PROMPT:
Quote every line of the data below as it stands, omitting pictures.

○ ○ ○ ○ ○

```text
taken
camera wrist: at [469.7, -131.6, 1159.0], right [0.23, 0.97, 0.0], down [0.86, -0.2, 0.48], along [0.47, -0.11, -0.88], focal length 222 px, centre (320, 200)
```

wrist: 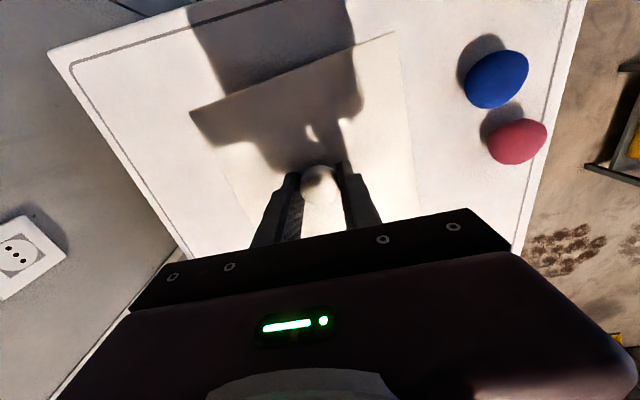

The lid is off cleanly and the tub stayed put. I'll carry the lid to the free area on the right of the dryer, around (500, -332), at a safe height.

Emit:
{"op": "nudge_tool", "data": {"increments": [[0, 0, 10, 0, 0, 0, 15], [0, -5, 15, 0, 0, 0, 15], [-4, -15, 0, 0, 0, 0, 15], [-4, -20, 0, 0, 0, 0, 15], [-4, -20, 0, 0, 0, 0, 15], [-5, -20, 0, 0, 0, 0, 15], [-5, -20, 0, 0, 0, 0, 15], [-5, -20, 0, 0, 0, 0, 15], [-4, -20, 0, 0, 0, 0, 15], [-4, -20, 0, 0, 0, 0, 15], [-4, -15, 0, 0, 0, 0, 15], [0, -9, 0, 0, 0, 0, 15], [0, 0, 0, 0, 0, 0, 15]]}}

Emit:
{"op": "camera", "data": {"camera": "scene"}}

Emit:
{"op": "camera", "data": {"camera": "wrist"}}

○ ○ ○ ○ ○

COMPLETE RESPONSE:
```text
taken
camera wrist: at [469.7, -131.6, 1159.0], right [0.23, 0.97, 0.0], down [0.86, -0.2, 0.48], along [0.47, -0.11, -0.88], focal length 222 px, centre (320, 200)
```

wrist: 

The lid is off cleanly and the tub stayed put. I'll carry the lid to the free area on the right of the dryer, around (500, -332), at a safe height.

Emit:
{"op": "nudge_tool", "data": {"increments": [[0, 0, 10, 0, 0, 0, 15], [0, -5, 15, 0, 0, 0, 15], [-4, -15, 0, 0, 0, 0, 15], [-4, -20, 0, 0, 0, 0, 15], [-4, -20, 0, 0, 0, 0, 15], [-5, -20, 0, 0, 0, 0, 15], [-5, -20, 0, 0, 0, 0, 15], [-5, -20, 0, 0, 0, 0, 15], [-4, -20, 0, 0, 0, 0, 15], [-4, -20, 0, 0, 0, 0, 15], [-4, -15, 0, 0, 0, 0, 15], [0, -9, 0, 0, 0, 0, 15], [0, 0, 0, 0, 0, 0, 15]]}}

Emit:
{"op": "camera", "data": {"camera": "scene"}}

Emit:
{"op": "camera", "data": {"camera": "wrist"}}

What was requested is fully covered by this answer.